Given request – Repeat the entire listing exactly as written.
[Begin Dataset extract]
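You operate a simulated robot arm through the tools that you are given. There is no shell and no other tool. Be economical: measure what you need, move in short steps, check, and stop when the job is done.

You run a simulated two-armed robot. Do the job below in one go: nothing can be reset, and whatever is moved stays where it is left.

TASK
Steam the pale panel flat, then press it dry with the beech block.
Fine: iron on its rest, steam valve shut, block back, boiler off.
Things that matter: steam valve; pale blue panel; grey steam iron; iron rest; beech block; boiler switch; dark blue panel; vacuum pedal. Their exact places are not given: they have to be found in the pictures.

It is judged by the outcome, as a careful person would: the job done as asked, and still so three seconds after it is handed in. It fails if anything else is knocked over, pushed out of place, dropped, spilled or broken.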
[End Dataset extract]
Reply to the task –
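You operate a simulated robot arm through the tools that you are given. There is no shell and no other tool. Be economical: measure what you need, move in short steps, check, and stop when the job is done.

You run a simulated two-armed robot. Do the job below in one go: nothing can be reset, and whatever is moved stays where it is left.

TASK
Steam the pale panel flat, then press it dry with the beech block.
Fine: iron on its rest, steam valve shut, block back, boiler off.
Things that matter: steam valve; pale blue panel; grey steam iron; iron rest; beech block; boiler switch; dark blue panel; vacuum pedal. Their exact places are not given: they have to be found in the pictures.

It is judged by the outcome, as a careful person would: the job done as asked, and still so three seconds after it is handed in. It fails if anything else is knocked over, pushed out of place, dropped, spilled or broken.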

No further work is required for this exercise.